One of the Portland Trail Blazers’ most pleasant early-season surprises will be sidelined for the foreseeable future.
Backup point guard Blake Wesley, who has quietly emerged as a menacing key figure in the team’s relentless full-court pressure defense, suffered a fracture in the fifth metatarsal of his right foot during the team’s Friday night win over the Denver Nuggets.
The Blazers said a timeline for his return will be “determined at a later date,” so he will be sidelined indefinitely.
Wesley suffered the injury with 3:52 left in the first half against the Nuggets after swishing a fadeaway 16-foot jumper. He crashed to the floor awkwardly after the shot and did not get up as action sprinted the other way and Aaron Gordon scored on a dunk. Play stopped after Gordon’s finish and Blazers trainers immediately tended to Wesley.

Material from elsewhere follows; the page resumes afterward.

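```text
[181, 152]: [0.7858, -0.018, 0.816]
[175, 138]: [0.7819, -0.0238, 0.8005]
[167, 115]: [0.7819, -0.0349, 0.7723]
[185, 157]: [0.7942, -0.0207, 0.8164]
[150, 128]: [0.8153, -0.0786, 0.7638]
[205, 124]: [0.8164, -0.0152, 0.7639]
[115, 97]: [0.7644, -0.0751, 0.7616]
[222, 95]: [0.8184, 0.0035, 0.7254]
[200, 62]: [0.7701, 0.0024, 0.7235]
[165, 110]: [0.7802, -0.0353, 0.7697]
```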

He limped off the floor under his own power, but did not return in the second half.
After the game, Wesley declined to offer details about his injury, saying he would know more “this weekend.” Subsequent medical testing confirmed the fracture to the long bone on the outside of the foot that connects to the little toe.
For a team playing without point guard Scoot Henderson, who suffered a left hamstring tear days before training camp, and backup guard Matisse Thybulle, who underwent surgery Friday morning to repair a tear of the ulnar collateral ligament in his left thumb, Wesley’s injury is a blow.
After turning heads in training camp with his full-court pressure defense and all-out effort, Wesley has emerged as a fun and important secondary piece of the Blazers’ rotation. He’s averaging 6.0 points, 3.2 assists, 2.3 rebounds and 1.7 steals per game, and his baseline-to-baseline defense has frustrated everyone from James Harden to Christian Braun. Wesley has recorded multiple steals in five of his six games this season and his full-court pressure has caused more than one eight-second violation.
Few players have embodied the Blazers’ identity — playing defense, playing fast and playing hard — more than Wesley early this season.
“I love Blake,” Deni Avdija said last week in Los Angeles. “I love how he plays. I love his intensity. And we need him. We need him. We need this from him. He’s hyping us all up, and he sets the standard for sure.”